[Text excerpt]:
▬▬▬▬▬▬

La santé au travail. Les accidents de travail et maladies professionnelles

Marianne - D’après Bruno Ledemé, en matière de droit du travail, le gouvernement a choisi de considérer le COVID-19 comme une grippe saisonnière.

Mai 2020, par Info santé sécu social

Pour le meilleur ou pour le pire le déconfinement voulu par Emmanuel Macron est désormais pleinement engagé. Des centaines de milliers de Français, à commencer par les plus précaires, sont de nouveau sur le chemin du travail. Chaque jour, matin et soir, ils risquent leur santé et leur vie dans les transports pour obéir aux injonctions de reprise d’activité économique du gouvernement. Au lieu de les applaudir et de leur décerner des médailles, le gouvernement devrait faire son travail en permettant à tous ces courageux de prendre le moins de risque possible pour leur santé et celle de leurs proches. Pourtant, peu avares de leçons sur le comportement des Français, les ministres de l’Agriculture, de la Santé et du Travail augmentent sciemment le risque pour les travailleurs en ne prenant pas les décisions qui relèvent pourtant de leurs attributions. Explications.

▬▬▬▬▬▬

[Supplied material]:
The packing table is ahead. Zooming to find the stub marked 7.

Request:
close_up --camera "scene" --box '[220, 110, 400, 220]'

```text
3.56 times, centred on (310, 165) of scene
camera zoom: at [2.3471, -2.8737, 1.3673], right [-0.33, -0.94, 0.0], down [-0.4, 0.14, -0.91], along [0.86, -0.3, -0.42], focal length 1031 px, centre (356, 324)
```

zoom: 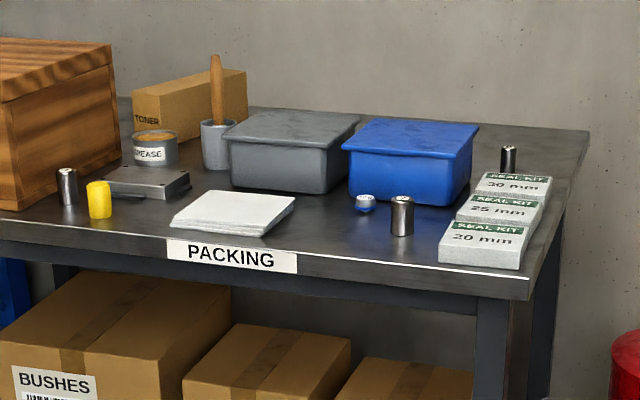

▬▬▬▬▬▬

[What to produce]: Type the text excerpt over again with no edits.

[The output]:
La santé au travail. Les accidents de travail et maladies professionnelles

Marianne - D’après Bruno Ledemé, en matière de droit du travail, le gouvernement a choisi de considérer le COVID-19 comme une grippe saisonnière.

Mai 2020, par Info santé sécu social

Pour le meilleur ou pour le pire le déconfinement voulu par Emmanuel Macron est désormais pleinement engagé. Des centaines de milliers de Français, à commencer par les plus précaires, sont de nouveau sur le chemin du travail. Chaque jour, matin et soir, ils risquent leur santé et leur vie dans les transports pour obéir aux injonctions de reprise d’activité économique du gouvernement. Au lieu de les applaudir et de leur décerner des médailles, le gouvernement devrait faire son travail en permettant à tous ces courageux de prendre le moins de risque possible pour leur santé et celle de leurs proches. Pourtant, peu avares de leçons sur le comportement des Français, les ministres de l’Agriculture, de la Santé et du Travail augmentent sciemment le risque pour les travailleurs en ne prenant pas les décisions qui relèvent pourtant de leurs attributions. Explications.